11th West Virginia Infantry Soldiers buried in Wheeling, West Virginia


Rank
Name
Date of Death
Location
Type
Battle
Cemetery
Remarks
Colonel
Frost, Daniel
July 18, 1864
Clark County, Virginia
DOW
Snickers Ferry
Mount Wood Cemetery

Captain
Baggs, John P.
Sep 12, 1889
Ohio County, West Virginia


Ohio County, unknown
Died in Wheeling
2nd Lt.
Baggs, George W.
Feb 4, 1890
St. Paul. Minnesota


Ohio County, unknown
[obit] b. 1837 in Cadiz, Ohio

CAPT. JOHN BAGGS DEAD.
The Wheeling Register, 12 Sep 1889
At 9:50 o'clock last night, Captain John T. [P.] Baggs died at his residence, on Zane street, Island, in the sixty-fourth year of his age. He has been suffering for some time past with inflammation of the bowels, and the chances of his recovery were very slim indeed, so that his death was not unexpected.
Capt. Baggs and his company, the "Snake Hunters," had a national reputation during the war, and they did some hard fighting. It was an independent organization, and when the Captain desired to call them to arms he fired a revolver five times in rapid succession.
Capt. Baggs' wife preceded him some years ago, and his two daughters are all who survive him. The funeral will take place from his late residence on Zane street, Island, Friday afternoon at 2 o'clock.


SUDDEN DEATH.
The Wheeling Register, 5 Feb 1890
G. W. Baggs Expires At St. Paul, Early Yesterday Morning.
At noon yesterday a brief telegram reached the city from St. Paul, announcing that G. W. Baggs had died very suddenly in that city. There were no details, and no information could be given the many anxious enquirers who wanted news concerning the sad event.
Later it was learned that while Mr. Baggs was in St.
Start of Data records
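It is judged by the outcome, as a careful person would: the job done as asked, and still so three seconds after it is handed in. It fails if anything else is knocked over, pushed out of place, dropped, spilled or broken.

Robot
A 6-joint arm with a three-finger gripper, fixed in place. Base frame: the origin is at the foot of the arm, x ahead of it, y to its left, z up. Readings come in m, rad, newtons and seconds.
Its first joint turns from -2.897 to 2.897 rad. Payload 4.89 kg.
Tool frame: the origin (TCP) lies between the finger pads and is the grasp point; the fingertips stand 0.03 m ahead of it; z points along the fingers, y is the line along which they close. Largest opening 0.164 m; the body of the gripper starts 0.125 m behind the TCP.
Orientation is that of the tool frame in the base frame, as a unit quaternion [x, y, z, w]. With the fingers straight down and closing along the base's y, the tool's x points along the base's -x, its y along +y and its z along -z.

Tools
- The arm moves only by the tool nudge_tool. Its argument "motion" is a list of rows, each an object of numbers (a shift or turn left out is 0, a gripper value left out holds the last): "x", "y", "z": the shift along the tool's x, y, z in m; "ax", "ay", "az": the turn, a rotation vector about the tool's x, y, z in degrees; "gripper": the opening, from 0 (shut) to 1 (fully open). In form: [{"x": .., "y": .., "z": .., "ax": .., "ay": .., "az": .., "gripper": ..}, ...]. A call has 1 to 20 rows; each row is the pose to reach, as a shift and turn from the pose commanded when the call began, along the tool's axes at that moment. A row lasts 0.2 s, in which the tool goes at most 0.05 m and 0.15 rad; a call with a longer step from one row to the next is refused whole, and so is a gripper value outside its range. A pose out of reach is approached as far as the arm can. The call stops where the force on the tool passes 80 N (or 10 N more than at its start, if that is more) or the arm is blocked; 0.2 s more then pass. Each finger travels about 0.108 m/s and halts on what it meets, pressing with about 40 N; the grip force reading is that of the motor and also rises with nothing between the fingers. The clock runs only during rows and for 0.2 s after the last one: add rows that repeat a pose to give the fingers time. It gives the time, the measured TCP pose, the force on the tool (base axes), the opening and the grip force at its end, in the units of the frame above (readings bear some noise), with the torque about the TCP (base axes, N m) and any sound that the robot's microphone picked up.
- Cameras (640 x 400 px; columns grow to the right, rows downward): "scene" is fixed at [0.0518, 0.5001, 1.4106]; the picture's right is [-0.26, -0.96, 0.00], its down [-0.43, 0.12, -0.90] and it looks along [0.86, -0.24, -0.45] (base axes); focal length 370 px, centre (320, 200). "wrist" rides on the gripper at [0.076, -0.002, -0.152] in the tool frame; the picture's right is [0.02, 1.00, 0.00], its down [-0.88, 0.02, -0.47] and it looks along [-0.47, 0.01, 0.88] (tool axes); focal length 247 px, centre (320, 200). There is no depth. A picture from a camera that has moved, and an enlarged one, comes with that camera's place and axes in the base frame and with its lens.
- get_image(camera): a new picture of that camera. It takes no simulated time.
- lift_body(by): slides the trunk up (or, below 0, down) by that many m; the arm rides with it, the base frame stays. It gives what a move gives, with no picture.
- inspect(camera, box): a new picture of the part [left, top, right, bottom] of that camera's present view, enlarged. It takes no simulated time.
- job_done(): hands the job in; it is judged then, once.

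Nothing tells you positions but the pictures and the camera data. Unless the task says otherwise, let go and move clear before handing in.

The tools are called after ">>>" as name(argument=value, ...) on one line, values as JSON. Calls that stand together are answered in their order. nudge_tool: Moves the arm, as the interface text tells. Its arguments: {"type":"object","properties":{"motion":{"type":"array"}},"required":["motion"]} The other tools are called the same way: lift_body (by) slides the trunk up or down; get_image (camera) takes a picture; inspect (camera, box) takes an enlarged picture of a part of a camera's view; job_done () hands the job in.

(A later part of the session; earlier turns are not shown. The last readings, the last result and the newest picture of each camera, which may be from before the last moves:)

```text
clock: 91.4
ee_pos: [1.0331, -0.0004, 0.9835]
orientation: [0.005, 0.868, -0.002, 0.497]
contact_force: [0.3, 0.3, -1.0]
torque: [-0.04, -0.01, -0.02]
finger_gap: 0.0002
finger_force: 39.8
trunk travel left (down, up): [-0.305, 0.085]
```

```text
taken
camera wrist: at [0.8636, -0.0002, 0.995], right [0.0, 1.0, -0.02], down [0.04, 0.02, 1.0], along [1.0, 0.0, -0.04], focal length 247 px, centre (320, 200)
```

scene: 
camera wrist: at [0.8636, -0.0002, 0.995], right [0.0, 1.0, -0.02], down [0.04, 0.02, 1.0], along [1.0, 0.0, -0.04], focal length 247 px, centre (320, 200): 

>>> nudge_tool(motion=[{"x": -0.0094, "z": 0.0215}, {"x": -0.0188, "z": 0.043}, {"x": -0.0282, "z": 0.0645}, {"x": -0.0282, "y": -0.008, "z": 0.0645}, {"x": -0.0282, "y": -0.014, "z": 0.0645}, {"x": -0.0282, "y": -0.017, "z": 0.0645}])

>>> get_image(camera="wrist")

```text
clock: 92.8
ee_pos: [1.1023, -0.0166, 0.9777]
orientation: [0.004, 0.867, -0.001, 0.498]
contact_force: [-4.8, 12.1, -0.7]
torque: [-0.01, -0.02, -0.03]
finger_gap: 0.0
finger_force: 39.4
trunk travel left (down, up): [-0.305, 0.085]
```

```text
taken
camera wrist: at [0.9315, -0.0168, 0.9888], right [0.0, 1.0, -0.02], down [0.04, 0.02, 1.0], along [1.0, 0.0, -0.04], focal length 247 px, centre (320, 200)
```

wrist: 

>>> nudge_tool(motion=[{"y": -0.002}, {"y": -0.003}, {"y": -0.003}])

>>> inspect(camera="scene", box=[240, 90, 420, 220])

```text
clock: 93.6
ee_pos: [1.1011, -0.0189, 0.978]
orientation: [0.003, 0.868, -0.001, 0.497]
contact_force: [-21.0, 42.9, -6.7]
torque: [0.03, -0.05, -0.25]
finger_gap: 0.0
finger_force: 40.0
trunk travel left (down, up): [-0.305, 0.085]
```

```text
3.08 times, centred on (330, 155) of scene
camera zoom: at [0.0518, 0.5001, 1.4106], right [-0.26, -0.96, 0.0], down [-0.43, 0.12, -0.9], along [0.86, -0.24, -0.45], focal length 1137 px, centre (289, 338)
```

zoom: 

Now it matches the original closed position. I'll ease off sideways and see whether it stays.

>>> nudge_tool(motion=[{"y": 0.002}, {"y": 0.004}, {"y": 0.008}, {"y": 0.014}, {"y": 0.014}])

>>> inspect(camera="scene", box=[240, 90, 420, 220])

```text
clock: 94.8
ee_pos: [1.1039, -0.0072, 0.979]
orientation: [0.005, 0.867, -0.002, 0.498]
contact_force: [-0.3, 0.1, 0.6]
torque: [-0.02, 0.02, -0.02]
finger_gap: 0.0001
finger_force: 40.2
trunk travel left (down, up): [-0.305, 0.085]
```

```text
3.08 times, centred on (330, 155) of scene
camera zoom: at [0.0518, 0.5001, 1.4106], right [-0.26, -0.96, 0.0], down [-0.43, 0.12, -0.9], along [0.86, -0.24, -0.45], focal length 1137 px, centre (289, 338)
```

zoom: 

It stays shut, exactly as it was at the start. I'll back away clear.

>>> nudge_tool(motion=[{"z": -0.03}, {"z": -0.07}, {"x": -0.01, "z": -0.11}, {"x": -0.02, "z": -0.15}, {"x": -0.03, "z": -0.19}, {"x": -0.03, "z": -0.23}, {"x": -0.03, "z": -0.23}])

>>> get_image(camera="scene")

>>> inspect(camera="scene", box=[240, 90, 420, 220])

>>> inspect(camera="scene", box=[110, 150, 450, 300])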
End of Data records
Paul, where he went about ten days ago as a delegate to the National Organization of the Builders' League, representing the Wheeling organization, he was attacked by the "grippe," and advised his family and friends here of his illness. A day or two ago he telegraphed that he was better, but it is supposed that he had a relapse, and that his heart, which organ had previously given him trouble, became affected, and that this was the immediate cause of his death. The body will be sent home at once.
G. W. Baggs was perhaps the best known resident of this city, he having taken an active part in many semi-public matters during the past twenty or twenty-five years. He was born near Cadiz, O., about 1837, and the family removed to the vicinity of the city some time previous to the breaking out of the war. For a time they lived at Bridgeport, but later removed to the city. When the war came Mr. Baggs enlisted in the Eleventh Infantry, but later the First Cavalry. He served through the war, and has since been very prominent in G. A. R. matters. As a temperance lecturer he made many forcible speeches throughout the city.
He was a plasterer by trade, and during late years has had many large contracts, one on hand at the time of his death being the Seventh ward school house.